* START *

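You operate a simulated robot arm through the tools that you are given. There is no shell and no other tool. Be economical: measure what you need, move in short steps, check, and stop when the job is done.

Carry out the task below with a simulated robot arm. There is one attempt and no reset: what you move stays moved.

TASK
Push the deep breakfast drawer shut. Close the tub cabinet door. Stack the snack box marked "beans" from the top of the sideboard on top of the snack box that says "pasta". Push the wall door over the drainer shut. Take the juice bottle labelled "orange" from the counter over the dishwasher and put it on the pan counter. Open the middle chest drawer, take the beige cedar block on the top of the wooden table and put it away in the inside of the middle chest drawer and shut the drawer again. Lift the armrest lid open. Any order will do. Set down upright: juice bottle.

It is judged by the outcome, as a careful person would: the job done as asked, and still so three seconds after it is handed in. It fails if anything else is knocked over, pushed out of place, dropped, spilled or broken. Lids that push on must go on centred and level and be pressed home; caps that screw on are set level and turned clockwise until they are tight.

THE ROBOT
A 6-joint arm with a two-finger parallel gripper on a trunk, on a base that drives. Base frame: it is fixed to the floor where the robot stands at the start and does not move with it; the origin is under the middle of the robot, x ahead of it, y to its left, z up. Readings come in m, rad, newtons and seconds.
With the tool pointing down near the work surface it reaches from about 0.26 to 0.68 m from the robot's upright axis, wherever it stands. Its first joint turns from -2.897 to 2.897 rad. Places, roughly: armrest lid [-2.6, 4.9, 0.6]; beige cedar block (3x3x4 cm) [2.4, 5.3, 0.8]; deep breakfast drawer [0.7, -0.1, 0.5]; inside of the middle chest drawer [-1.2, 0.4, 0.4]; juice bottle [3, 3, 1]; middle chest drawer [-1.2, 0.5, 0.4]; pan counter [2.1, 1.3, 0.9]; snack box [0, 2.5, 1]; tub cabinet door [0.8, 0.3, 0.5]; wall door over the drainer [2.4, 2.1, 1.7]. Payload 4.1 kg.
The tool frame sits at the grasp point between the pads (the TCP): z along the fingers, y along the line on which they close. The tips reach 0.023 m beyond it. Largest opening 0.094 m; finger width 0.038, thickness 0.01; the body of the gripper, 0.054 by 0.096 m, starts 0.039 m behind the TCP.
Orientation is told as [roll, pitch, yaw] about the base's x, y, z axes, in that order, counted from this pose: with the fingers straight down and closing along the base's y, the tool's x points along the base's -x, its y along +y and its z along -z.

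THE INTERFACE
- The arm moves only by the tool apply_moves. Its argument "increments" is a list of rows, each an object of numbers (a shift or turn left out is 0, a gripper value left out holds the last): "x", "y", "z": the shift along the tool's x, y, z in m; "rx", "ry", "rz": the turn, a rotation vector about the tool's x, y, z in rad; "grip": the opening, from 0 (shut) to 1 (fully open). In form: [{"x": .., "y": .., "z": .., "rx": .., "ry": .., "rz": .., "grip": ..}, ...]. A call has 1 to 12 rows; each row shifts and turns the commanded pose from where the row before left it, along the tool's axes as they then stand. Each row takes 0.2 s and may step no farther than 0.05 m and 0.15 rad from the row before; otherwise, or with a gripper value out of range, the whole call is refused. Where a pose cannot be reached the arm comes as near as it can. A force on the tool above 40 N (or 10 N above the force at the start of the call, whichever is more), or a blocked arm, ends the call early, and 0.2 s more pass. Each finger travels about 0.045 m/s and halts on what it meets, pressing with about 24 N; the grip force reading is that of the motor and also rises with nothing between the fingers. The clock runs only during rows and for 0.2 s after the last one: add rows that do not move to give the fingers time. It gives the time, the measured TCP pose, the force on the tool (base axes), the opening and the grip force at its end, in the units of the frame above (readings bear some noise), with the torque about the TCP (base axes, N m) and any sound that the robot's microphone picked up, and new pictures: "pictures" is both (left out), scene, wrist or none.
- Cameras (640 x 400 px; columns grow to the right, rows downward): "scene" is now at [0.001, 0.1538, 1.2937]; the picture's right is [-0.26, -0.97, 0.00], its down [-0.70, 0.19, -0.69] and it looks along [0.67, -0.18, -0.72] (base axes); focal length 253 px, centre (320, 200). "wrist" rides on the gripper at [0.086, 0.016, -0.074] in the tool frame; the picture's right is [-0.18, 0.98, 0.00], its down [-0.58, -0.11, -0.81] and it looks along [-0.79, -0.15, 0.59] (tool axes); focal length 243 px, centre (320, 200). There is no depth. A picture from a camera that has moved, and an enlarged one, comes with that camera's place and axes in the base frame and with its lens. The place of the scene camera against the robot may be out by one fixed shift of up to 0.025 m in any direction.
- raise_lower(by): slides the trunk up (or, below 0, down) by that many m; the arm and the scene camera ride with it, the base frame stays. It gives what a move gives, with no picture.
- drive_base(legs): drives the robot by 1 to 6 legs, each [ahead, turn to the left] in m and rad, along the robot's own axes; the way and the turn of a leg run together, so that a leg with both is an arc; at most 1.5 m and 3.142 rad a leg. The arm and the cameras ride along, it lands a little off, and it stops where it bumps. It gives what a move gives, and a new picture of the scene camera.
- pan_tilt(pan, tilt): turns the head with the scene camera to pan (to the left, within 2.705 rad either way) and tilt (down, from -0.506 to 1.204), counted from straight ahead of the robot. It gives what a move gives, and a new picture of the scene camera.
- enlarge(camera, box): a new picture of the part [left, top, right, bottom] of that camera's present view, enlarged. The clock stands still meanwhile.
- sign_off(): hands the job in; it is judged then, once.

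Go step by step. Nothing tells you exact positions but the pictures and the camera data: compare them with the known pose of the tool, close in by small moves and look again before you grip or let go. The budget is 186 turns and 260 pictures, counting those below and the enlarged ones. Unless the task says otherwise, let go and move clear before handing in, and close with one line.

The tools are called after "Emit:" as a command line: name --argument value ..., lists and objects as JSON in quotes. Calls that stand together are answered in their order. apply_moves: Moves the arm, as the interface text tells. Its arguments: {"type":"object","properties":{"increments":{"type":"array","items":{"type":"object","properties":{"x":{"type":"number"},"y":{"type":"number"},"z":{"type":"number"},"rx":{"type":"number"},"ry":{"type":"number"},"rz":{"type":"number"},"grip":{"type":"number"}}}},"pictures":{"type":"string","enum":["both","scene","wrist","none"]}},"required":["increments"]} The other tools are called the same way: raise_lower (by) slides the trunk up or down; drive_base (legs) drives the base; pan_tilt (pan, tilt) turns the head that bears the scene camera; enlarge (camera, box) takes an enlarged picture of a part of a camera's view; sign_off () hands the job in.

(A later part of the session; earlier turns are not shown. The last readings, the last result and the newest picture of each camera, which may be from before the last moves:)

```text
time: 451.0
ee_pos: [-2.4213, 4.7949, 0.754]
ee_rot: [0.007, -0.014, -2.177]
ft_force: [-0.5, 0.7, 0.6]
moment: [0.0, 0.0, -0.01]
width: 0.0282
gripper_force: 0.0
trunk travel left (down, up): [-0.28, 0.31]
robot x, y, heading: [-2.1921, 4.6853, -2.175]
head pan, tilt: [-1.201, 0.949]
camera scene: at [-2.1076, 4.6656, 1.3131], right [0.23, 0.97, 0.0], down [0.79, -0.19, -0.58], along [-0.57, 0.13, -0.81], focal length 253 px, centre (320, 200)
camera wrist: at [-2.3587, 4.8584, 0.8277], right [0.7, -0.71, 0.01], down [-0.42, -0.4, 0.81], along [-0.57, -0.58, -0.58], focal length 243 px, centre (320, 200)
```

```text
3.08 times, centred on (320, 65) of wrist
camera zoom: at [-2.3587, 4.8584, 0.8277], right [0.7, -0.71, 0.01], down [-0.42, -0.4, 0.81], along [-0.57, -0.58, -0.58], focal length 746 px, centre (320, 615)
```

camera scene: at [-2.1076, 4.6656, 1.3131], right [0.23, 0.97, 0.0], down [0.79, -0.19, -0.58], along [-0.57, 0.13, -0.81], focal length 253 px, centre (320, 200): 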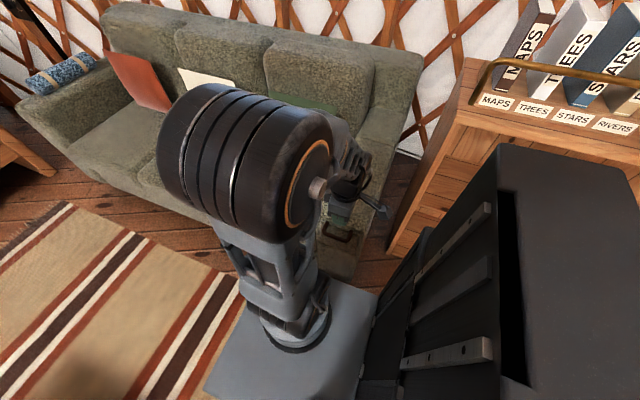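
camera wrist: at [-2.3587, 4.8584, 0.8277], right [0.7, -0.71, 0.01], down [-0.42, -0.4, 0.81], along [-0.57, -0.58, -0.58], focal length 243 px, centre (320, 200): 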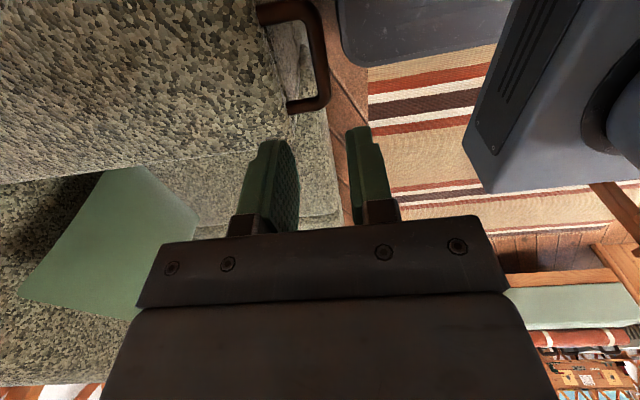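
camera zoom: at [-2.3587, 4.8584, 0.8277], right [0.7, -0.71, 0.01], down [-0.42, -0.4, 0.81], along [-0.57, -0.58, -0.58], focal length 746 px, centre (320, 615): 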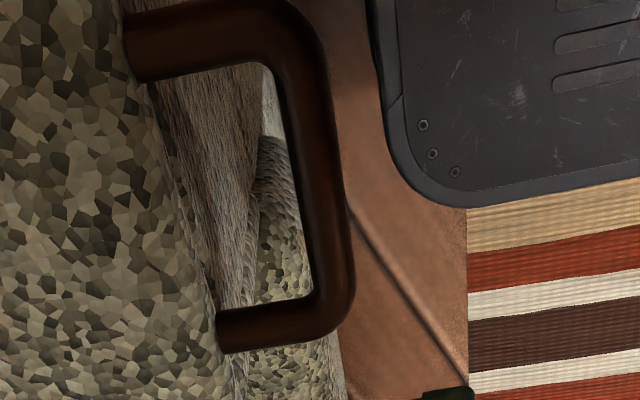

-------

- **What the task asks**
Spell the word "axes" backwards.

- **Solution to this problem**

* END *

- **What the task asks**
Report every line in the data above in which the word "width" appears.

- **Solution to this problem**
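The tool frame sits at the grasp point between the pads (the TCP): z along the fingers, y along the line on which they close. The tips reach 0.023 m beyond it. Largest opening 0.094 m; finger width 0.038, thickness 0.01; the body of the gripper, 0.054 by 0.096 m, starts 0.039 m behind the TCP.
width: 0.0282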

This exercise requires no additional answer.